Kyoo Park checks a sticky trap
Kyoo Park checks a sticky trap in a hedgerow in Independence, Oregon.

 

As South Korean imports go, Ganaspis brasiliensis will never have the popular cachet of pop sensations BTS or TV dramas like Squid Game, but for small fruit growers the tiny wasp might become the biggest superstar of all.

That’s because Ganaspis brasiliensis is a parasitic wasp that lays eggs into the larvae of the spotted-wing drosophila fruit fly, an invasive insect that’s been plaguing growers of small fruit and berries since it was accidentally introduced into the mainland United States in 2008.

Without natural enemies, spotted wing drosophila quickly spread to 45 states, causing billions in losses in damaged fruit and forcing growers to increase insecticide sprays or risk losing their crops. 

Now, the U.S. Department of Agriculture and several cooperating universities are rearing and releasing the small, stingless wasps, hoping to achieve ecological balance and reduce spotted wing drosophila populations significantly – and permanently.

Kyoo Park, a research associate at Oregon State University, is on the front lines of this ecological arms race, releasing the wasps around blueberry farms in Independence, Oregon.

“The parasitoid wasps were collected from South Korea a couple of years ago and have been studied in quarantine,” he said. “Last year, we finally got permission to release them in the field and this summer will be our second release. We’re seeing if they adapt to this new environment and we’re also testing if they are attacking the spotted-wing drosophila.”

Unlike most fruit flies that deposit eggs into already rotting or damaged fruit, spotted-wing drosophila females have a sharply serrated egg-laying appendage that allows them to pierce the skin of unripe, developing fruit and lay their eggs inside. The larvae that develop consumes the fruit from the inside, making it susceptible to disease and unsaleable. 

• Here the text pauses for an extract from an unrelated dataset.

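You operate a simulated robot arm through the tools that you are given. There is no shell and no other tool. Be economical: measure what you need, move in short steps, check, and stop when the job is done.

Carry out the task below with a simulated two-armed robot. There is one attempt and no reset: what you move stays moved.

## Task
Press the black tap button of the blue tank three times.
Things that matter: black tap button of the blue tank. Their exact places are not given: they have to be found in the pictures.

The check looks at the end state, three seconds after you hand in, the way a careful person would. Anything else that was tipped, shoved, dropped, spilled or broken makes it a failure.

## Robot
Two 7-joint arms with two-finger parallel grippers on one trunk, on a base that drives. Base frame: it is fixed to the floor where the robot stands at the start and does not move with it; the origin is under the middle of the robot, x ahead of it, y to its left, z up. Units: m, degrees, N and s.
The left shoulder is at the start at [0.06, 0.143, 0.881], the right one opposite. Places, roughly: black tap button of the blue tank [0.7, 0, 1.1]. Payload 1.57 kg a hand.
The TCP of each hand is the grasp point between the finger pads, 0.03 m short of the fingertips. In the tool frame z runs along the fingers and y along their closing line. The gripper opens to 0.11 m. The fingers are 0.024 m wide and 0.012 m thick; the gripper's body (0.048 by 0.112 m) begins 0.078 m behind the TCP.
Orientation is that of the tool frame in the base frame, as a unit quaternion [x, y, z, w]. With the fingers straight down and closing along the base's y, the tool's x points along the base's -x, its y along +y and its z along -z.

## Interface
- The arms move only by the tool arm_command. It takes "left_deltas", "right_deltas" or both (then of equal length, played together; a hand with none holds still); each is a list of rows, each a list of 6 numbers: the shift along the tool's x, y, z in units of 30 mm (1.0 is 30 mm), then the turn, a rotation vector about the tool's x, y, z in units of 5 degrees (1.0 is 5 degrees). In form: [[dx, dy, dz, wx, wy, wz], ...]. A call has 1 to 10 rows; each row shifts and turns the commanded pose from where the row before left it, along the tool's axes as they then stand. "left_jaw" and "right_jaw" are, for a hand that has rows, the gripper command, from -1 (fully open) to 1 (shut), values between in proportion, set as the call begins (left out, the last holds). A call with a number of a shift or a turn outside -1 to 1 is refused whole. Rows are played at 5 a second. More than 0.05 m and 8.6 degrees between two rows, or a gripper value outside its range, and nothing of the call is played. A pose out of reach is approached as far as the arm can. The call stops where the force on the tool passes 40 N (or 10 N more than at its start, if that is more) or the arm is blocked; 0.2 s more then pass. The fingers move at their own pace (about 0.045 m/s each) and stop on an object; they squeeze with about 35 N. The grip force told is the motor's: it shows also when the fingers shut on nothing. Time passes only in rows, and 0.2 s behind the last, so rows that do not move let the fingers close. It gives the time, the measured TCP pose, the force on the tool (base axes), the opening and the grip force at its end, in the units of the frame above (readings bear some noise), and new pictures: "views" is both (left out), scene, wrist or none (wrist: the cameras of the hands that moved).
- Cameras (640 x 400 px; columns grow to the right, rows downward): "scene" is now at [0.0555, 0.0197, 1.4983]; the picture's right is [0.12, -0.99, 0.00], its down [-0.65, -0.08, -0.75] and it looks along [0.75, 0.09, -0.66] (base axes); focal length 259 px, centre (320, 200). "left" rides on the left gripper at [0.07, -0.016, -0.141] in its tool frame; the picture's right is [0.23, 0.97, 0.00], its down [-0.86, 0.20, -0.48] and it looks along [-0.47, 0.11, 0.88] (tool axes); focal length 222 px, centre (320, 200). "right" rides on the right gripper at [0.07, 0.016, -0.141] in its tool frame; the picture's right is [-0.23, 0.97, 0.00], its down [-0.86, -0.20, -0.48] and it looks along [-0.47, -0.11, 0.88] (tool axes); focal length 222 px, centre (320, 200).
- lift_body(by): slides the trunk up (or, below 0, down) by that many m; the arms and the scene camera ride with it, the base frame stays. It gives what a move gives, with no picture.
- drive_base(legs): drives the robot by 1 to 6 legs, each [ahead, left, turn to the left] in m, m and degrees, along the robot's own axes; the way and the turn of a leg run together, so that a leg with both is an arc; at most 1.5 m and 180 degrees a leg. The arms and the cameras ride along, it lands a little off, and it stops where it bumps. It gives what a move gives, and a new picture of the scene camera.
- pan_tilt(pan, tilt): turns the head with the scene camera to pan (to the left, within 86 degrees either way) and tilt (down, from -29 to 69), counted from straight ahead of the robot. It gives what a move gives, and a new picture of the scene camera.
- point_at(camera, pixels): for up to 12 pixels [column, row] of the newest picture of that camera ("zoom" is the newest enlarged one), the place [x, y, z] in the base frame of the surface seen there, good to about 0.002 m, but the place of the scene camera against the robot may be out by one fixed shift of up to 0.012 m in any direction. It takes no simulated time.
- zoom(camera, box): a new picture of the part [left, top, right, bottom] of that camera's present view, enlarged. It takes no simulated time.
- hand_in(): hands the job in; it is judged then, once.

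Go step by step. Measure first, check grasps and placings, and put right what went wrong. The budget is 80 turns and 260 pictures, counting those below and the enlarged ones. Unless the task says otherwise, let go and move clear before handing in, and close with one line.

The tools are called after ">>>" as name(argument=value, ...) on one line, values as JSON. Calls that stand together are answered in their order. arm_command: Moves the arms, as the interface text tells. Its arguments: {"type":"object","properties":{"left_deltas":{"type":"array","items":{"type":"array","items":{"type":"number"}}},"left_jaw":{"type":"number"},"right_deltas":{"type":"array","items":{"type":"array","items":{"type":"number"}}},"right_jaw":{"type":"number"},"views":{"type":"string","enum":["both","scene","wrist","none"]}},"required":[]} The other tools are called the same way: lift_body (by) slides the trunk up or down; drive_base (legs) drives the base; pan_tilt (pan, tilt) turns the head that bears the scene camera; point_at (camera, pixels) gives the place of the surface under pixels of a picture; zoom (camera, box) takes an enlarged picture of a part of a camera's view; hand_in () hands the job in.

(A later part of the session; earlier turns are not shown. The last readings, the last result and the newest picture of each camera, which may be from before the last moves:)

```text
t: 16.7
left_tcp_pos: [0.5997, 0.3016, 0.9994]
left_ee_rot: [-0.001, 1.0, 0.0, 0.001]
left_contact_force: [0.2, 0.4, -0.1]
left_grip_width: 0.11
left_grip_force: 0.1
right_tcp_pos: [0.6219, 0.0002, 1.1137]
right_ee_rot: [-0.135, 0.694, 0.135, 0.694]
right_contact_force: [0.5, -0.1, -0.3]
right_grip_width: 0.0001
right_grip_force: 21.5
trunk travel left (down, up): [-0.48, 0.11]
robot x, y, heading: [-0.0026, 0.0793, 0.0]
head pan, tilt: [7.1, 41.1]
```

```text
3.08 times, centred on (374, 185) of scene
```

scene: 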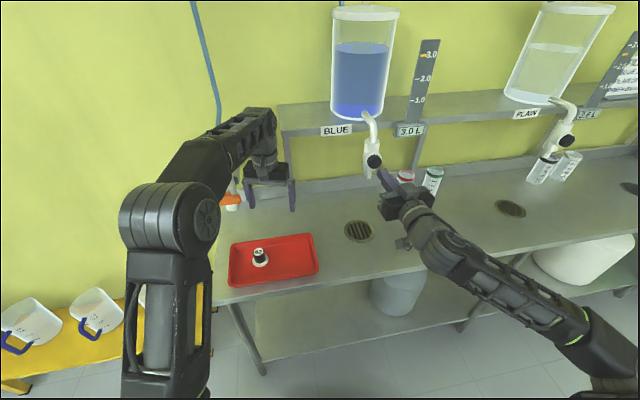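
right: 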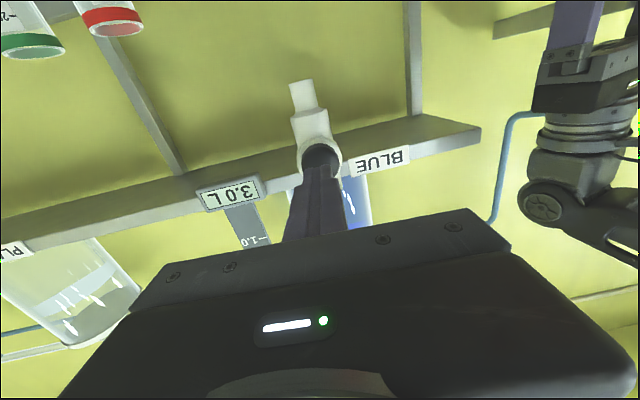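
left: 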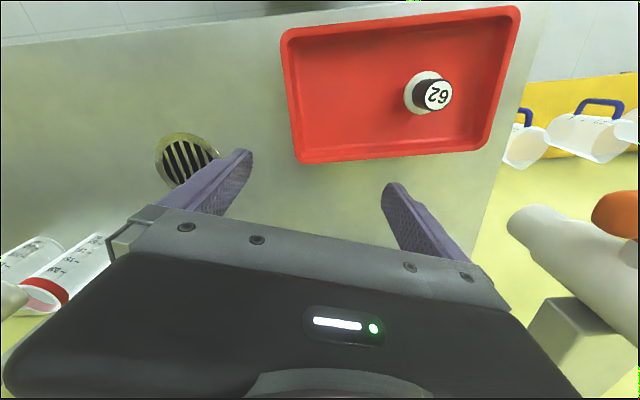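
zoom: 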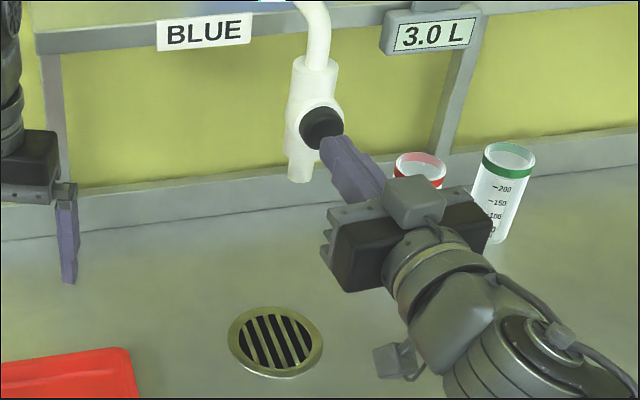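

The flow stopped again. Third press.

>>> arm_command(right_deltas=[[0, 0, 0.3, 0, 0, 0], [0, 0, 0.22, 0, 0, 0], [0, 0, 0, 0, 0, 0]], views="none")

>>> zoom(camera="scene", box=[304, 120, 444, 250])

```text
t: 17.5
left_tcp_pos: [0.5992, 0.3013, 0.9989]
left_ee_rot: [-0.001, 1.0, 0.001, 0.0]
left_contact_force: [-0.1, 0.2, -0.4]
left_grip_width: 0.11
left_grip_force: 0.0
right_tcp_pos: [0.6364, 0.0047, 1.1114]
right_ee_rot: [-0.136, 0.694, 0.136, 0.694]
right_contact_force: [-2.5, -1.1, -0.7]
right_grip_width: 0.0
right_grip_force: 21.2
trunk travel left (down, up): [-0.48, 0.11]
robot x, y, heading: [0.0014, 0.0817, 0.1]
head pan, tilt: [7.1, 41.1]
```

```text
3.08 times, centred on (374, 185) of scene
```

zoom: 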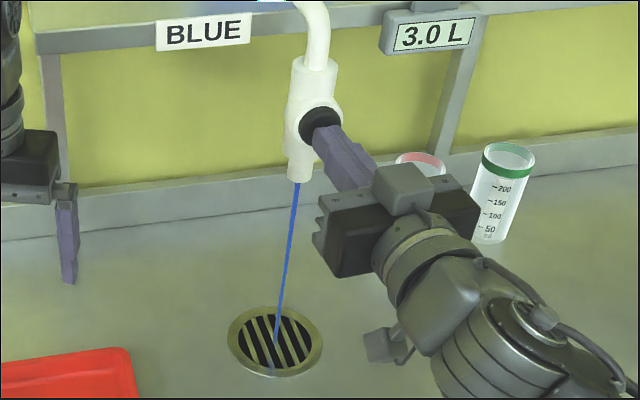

The fly can be a serious economic problem for blackberries, blueberries, cherries, raspberries and strawberries, and also lives in numerous non-crop host plants.

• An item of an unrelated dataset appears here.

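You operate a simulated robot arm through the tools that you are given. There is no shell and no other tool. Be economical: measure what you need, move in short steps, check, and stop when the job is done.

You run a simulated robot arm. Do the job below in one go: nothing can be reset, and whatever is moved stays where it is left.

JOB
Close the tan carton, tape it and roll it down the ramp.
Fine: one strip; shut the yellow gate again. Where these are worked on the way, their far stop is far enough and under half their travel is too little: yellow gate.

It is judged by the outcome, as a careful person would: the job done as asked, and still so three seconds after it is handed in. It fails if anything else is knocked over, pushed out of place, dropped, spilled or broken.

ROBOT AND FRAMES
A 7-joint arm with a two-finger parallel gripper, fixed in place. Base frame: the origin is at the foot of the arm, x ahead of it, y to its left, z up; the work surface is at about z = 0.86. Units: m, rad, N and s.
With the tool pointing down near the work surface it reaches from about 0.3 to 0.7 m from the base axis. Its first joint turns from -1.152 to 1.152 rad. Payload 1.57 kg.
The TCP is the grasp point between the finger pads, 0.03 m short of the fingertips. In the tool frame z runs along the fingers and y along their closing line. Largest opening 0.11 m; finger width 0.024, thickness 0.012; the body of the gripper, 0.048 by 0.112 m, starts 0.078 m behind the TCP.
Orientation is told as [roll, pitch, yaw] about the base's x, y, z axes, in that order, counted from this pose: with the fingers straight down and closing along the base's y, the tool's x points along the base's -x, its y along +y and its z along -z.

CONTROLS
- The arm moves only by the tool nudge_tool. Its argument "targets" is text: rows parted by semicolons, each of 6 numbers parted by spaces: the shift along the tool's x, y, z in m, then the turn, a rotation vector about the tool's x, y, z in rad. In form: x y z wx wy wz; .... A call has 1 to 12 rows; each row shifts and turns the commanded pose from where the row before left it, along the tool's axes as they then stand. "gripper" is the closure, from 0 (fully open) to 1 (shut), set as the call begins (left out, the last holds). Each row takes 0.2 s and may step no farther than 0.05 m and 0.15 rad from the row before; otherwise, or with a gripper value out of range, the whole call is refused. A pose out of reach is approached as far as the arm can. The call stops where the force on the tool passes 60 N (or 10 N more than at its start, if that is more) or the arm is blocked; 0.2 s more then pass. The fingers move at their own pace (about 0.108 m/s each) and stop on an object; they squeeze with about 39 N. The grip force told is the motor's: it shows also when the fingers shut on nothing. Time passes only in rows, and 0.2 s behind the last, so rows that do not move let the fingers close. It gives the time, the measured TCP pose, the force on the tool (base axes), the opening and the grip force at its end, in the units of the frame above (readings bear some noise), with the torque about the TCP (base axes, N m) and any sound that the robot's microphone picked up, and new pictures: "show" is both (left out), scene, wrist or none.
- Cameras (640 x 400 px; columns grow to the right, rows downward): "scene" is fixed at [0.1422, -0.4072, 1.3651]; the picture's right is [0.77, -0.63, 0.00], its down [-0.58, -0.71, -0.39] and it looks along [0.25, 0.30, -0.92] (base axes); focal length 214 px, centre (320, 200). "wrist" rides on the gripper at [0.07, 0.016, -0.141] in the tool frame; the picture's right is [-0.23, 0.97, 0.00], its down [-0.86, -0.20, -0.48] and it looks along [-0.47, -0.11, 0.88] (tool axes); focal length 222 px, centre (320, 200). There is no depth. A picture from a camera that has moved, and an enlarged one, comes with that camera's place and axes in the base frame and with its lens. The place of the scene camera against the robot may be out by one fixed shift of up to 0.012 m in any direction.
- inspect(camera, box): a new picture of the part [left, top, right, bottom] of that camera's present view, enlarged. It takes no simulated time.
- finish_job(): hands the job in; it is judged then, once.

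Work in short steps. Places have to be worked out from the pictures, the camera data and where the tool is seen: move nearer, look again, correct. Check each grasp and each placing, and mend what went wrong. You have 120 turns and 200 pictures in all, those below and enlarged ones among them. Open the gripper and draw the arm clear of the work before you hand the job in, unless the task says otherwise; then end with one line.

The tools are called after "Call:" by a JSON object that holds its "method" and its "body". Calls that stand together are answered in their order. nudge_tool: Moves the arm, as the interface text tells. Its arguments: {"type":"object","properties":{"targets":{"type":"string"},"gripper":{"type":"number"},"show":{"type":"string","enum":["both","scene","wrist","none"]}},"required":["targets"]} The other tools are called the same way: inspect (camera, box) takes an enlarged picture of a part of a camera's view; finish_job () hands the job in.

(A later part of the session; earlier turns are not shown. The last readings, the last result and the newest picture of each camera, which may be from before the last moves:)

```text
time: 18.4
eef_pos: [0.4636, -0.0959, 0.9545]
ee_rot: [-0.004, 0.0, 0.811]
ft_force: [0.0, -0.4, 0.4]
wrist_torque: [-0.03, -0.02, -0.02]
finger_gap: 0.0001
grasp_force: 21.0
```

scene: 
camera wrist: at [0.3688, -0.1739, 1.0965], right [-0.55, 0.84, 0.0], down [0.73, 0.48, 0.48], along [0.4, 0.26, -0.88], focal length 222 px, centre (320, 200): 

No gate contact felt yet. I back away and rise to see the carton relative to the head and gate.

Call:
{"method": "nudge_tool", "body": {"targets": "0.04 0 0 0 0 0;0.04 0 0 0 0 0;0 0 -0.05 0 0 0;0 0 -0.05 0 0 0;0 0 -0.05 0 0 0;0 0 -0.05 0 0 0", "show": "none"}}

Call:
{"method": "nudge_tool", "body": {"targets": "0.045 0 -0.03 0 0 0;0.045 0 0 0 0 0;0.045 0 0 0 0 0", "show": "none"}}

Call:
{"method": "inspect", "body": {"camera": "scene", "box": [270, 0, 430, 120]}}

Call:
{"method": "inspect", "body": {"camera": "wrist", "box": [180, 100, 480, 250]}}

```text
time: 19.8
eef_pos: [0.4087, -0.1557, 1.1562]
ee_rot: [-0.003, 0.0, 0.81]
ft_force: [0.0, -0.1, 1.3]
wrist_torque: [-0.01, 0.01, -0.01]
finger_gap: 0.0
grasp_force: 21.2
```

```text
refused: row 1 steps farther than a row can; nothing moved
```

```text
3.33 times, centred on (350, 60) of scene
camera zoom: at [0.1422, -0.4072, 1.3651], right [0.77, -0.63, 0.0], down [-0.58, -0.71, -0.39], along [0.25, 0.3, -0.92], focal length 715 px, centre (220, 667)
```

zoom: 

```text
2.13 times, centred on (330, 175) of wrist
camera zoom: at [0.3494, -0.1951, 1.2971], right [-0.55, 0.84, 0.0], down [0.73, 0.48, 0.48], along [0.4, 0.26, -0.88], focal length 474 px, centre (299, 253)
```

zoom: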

The U.S. Department of Agriculture quarantine is designed to test the host-specificity of potential biocontrol insects, making sure they only attack the intended target species or closely related cousins. The Ganaspis b. wasps, which are less than two millimeters long and don’t harm people, passed that test.

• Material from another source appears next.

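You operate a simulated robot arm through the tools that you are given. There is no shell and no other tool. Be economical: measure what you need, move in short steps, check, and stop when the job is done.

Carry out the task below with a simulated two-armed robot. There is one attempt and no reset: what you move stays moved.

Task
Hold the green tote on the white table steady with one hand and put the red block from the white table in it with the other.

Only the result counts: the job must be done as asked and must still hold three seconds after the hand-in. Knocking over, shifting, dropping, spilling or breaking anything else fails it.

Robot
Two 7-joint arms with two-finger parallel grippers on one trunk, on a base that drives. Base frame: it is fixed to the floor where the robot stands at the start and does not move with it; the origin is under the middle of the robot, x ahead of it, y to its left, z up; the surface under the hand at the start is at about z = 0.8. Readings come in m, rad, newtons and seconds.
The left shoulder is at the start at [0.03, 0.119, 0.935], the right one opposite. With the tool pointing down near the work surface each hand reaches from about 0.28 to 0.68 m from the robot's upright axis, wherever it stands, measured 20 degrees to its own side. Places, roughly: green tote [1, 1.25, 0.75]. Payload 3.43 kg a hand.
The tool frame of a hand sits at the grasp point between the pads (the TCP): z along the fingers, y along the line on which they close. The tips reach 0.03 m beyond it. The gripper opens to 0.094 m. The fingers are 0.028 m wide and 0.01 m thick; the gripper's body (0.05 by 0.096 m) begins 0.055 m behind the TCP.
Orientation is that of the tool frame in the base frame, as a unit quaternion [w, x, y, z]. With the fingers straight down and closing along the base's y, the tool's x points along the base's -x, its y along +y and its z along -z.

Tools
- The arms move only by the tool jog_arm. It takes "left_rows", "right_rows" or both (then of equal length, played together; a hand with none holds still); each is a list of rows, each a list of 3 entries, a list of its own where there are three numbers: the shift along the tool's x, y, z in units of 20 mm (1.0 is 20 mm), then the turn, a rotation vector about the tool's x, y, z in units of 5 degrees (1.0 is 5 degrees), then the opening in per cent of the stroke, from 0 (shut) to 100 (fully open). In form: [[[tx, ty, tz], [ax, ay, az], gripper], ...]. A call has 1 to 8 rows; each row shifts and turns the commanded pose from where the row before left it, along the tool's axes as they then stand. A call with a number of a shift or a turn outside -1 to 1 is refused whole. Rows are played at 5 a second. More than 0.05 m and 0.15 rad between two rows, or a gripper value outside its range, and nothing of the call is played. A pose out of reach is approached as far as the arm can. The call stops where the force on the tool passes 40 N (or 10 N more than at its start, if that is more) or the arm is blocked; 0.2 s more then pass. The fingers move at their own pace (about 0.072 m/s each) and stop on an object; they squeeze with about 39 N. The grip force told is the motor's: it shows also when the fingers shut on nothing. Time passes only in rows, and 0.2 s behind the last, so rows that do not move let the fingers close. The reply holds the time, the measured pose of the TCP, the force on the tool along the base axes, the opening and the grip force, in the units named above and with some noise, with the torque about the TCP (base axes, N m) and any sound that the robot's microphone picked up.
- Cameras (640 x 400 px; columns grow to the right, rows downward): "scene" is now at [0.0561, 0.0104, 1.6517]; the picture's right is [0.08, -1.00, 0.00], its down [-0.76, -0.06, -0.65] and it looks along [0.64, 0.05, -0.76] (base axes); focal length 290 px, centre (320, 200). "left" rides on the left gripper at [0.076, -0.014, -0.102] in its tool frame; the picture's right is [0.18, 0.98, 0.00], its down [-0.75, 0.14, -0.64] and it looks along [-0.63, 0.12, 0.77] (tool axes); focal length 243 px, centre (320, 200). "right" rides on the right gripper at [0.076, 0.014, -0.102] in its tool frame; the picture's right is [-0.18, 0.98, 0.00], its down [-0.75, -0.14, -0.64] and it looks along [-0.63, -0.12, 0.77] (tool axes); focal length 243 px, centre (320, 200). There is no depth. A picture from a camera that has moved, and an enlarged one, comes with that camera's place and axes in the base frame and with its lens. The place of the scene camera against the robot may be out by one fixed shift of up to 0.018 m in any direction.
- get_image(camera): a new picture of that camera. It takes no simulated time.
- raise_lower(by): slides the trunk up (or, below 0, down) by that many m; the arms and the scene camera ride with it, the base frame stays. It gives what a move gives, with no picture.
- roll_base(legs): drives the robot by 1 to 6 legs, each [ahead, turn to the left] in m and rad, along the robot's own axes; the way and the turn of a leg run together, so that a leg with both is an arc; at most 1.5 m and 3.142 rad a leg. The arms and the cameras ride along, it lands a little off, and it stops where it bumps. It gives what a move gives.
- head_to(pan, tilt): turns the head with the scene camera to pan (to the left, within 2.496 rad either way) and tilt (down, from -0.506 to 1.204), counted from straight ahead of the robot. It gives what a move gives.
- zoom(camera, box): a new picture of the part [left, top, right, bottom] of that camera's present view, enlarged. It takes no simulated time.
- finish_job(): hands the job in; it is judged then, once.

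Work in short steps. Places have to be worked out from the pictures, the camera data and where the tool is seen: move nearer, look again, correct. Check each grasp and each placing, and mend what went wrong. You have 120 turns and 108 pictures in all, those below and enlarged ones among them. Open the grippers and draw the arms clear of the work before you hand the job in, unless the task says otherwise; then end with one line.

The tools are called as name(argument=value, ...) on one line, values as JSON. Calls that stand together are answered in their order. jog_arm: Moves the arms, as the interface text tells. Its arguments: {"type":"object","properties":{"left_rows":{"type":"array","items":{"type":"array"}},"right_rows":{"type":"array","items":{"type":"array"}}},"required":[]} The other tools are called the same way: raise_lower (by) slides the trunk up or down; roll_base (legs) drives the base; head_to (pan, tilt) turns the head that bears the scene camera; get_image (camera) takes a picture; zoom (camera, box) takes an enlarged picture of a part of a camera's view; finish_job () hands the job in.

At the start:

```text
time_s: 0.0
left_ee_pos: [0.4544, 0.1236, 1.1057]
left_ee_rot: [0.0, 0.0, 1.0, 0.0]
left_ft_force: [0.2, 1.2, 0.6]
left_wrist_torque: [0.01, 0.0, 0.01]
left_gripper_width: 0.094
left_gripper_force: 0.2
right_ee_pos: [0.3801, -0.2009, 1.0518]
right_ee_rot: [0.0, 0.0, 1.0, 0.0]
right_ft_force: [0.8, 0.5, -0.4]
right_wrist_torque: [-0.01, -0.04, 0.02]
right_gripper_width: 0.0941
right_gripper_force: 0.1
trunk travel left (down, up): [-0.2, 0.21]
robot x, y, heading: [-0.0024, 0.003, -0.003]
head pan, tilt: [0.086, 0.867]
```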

To plan his release of 3,000 wasps, Park was looking at the ripeness of the wild blackberries growing at the edges of the commercial blueberry farm and used as a refuge for the invasive insects who lay their eggs in the blueberry crop and wild blackberries. Park wanted to see ripe blackberries, knowing larvae in them would be starting to emerge before he released the wasps.

Because the wasps lay their eggs into those larvae, they need a good “crop” of larvae to breed into. 

Park and his colleagues will also place traps in their field to monitor the number of the wasps, and then check again a month later to see if new wasps are emerging from parasitized spotted-wing larvae.

“The goal is to release as many wasps as possible and hopefully they’re going to adapt to the environment and growers won’t need to release more because they’ve populated themselves,” he said. “The climate is similar in South Korea and Oregon and we actually have a lot of native South Korean plants here, so they’ll likely to be able to adapt to the climate but we can’t say with certainty because we’re still doing the research.”

The quarantine report about the Ganaspis b. wasp, by the U.S. Department of Agriculture’s Animal and Plant Health Inspection Service, does note the uncertainty of success.

According to the report, only about 12 percent of all parasitoid introductions led to significant sustained control of the target pests. The rest failed because biocontrol introduction did not lead to establishment or establishment did not lead to control.